The Hazel Wood by Melissa Albert
This book reminded me again how fun it can be to get lost in another world. In this world, 17-year-old Alice Crewe's Grandmother has written a series of dark fairy tales with a cult following. When she dies and a creature from that world appears to kidnap her mother, it's up to Alice to enter the Hazel Wood and confront her fears, both imagined and all too real.
With whip-smart prose and a cast of characters you'll not soon forget, this is dark YA fantasy turned on its head and it's wonderful.
How To Stop Time by Matt Haig
If you were born in 1581, you'd be tired too. Tom Hazard certainly is and he'd like to settle down with a nice girl.
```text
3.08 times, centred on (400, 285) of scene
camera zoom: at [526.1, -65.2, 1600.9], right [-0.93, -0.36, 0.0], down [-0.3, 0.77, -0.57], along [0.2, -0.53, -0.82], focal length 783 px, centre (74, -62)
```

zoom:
That's the most simplistic way of explaining a much deeper story that will keep you turning pages through the centuries of Tom's life and well into your own evenings.
I knew before reading this that the movie is already in production with Benedict Cumberbatch signed on to play Tom—and there couldn't be a more perfect actor to play the part.
Dreadful Young Ladies and Other Stories by Kelly Barnhill
Better known for her 2017 Newberry Award-winning YA novel, "The Girl Who Drank The Moon," Barnhill's latest collection of eight short stories and a novella is very much more for adults. A woman with a Sasquatch for a lover, witches, pirates and a professor who also happens to be an insect populate these poignant and poetic stories. Fans of Neil Gaiman and Kelly Link will be right at home in Barnhill's world of magical realism.